*Quoted passage*.
Gyms in Downtown Cleveland

Last month, I joined the HFC Athletic Club, about ten minutes walk from the apartment. Downtown Cleveland isn’t like New York City in terms of gyms. The latter is littered with branches of New York Sports Club, Crunch, Equinox and a sprinkling of mom-and-pop fitness centers, catering to particular urban neuroses about fitness and hipness. The former has a few small chains or independents, and has Geauga County nearby, which was unfortunately on the far side of the overweight-urban sprawl regression. HFC seems to belong to a small chain, and it doesn’t appear to be a massive gym with a long membership list, but it has good facilities: it’s built on top of a parking structure, so it has an outdoors area for tennis, basketball and running. It also has a pool and racquetball courts. The only thing it lacks is a dedicated stretching area, with permanent mats. For now, I make do with the little foam yoga mats that they have stacked in out-of-the-way corners near the stairs to stretch. The hours aren’t as full-time as I’m used to at New York Sports Club: it’s basically open during the week, and just 9-5PM on Saturday. It’s closed on Sunday.

[Entries from robot sessions]
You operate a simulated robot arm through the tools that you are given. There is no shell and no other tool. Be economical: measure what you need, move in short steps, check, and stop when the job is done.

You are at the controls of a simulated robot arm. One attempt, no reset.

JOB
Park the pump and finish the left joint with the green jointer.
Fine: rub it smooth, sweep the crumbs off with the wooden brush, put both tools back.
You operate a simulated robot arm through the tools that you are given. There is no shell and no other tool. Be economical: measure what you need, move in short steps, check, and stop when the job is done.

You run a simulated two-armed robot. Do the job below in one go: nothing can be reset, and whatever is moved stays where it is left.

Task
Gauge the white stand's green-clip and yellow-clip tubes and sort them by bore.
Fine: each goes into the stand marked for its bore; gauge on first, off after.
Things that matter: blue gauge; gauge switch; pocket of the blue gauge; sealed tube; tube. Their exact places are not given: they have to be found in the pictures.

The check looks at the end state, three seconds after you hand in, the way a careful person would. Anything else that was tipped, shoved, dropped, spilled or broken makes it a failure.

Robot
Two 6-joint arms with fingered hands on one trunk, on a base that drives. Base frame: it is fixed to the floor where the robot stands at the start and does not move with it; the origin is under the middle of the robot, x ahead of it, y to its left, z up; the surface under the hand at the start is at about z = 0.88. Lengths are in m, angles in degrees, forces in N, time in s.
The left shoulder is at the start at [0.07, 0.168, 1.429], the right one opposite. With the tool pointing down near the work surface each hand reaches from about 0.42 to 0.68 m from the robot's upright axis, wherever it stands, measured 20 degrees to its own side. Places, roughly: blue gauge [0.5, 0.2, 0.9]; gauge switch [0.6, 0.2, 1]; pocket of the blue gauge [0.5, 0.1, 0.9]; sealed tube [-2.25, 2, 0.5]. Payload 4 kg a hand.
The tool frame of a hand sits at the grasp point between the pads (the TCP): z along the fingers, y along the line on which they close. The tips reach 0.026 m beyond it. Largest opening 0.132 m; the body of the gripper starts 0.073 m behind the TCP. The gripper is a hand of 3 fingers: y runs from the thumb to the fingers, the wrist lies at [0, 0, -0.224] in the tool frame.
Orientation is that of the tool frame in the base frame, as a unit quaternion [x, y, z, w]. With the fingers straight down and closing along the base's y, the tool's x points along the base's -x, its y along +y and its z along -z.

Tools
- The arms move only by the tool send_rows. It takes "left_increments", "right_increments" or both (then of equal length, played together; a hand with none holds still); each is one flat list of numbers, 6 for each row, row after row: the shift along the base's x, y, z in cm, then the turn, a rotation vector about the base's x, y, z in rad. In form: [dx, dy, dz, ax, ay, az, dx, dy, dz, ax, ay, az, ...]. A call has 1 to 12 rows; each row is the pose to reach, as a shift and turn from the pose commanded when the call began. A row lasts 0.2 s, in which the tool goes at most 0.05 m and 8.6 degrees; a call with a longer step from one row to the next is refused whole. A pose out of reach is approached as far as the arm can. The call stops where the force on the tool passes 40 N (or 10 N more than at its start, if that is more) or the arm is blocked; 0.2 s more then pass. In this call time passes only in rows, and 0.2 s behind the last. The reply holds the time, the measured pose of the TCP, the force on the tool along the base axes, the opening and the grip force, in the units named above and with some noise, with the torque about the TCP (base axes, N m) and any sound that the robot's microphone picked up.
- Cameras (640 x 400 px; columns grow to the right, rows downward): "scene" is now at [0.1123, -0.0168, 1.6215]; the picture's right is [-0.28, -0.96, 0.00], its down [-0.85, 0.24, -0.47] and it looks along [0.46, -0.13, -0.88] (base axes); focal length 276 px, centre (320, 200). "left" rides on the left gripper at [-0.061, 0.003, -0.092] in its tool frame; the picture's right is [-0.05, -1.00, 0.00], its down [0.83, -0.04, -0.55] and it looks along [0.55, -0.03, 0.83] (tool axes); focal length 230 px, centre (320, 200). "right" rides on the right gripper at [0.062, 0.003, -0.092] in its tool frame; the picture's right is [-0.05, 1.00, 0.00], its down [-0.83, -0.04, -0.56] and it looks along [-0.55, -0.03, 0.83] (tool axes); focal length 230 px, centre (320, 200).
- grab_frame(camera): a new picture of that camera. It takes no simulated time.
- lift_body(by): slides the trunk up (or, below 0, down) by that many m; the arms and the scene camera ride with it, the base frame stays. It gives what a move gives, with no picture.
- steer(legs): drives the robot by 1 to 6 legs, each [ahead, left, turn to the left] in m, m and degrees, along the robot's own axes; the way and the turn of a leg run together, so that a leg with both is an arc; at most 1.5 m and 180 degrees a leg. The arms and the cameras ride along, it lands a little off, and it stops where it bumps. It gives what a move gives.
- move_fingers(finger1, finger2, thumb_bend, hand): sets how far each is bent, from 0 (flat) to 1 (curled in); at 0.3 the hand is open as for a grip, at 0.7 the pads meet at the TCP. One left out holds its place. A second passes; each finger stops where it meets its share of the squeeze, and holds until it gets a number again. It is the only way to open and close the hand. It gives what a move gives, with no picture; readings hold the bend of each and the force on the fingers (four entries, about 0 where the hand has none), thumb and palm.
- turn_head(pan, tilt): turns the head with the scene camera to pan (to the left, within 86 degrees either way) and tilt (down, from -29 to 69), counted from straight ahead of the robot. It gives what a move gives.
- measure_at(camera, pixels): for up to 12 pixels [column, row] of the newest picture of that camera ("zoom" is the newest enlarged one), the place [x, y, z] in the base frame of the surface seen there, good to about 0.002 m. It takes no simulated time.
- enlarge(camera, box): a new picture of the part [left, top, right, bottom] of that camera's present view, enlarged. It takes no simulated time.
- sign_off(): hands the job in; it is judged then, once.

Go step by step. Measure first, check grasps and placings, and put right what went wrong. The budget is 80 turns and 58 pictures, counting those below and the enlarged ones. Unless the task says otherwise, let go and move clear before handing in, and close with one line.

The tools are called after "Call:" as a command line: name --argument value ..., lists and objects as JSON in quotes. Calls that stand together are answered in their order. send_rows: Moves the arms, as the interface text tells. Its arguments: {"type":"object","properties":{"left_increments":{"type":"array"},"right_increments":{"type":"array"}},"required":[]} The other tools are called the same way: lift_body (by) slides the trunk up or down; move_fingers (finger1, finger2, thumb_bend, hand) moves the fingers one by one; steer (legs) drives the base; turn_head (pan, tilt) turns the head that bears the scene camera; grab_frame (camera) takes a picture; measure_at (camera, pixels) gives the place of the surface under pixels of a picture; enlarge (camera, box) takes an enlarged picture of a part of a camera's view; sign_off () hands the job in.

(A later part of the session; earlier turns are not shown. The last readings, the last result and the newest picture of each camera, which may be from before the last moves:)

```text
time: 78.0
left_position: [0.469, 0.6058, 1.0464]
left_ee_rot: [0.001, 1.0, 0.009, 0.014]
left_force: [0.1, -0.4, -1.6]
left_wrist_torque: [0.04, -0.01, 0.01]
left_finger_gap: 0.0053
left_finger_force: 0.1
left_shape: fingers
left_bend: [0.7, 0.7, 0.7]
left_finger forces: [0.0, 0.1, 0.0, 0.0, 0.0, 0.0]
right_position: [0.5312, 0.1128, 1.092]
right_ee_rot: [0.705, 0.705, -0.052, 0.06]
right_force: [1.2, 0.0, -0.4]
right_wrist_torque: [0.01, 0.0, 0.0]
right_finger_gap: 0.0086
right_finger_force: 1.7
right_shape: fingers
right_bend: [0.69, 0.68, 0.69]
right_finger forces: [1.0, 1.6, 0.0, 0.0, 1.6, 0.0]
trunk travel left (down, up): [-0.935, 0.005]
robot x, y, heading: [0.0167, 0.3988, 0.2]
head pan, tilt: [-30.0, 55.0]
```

*Exercise set*.
1) The line with "- steer(legs): drives" marks the start and the line with "- move_fingers(finger1, finger2, thumb_bend, hand): sets" marks the end; transcribe every line in that stretch, unchanged. Set them out as a list numbered 1., 2., 3. and so on, without blank lines.
2) Pick up the quoted passage at the point where it stops and go on.

*Answers per task*.
1)
1. - steer(legs): drives the robot by 1 to 6 legs, each [ahead, left, turn to the left] in m, m and degrees, along the robot's own axes; the way and the turn of a leg run together, so that a leg with both is an arc; at most 1.5 m and 180 degrees a leg. The arms and the cameras ride along, it lands a little off, and it stops where it bumps. It gives what a move gives.
2. - move_fingers(finger1, finger2, thumb_bend, hand): sets how far each is bent, from 0 (flat) to 1 (curled in); at 0.3 the hand is open as for a grip, at 0.7 the pads meet at the TCP. One left out holds its place. A second passes; each finger stops where it meets its share of the squeeze, and holds until it gets a number again. It is the only way to open and close the hand. It gives what a move gives, with no picture; readings hold the bend of each and the force on the fingers (four entries, about 0 where the hand has none), thumb and palm.

2)
(I think this is due to relatively few people living in Downtown Cleveland. Most of the members are in the area for work, and live in the suburbs. The analogy might be the NYSC down in Wall Street, which had fairly restricted hours during the weekend, as opposed to the ones on the Upper West Side. I’m also under the impression that a lot of people in the suburbs will also have the Bowflex or Nordic Track in the basement. Whether the machine is being actively used or is just a glorified clothes hanger, its presence may make the owner reluctant to shell out dollars to join a gym away from home. Interestingly, most of the people I saw at HFC during lunch time — including the apparently daily/weekly game of pick-up basketball — are older men, a very different demographic from the typical New York Sports Club. Possibly, this may be due to the area’s worker demographic and the existence of the Bowflex at home in the suburbs.)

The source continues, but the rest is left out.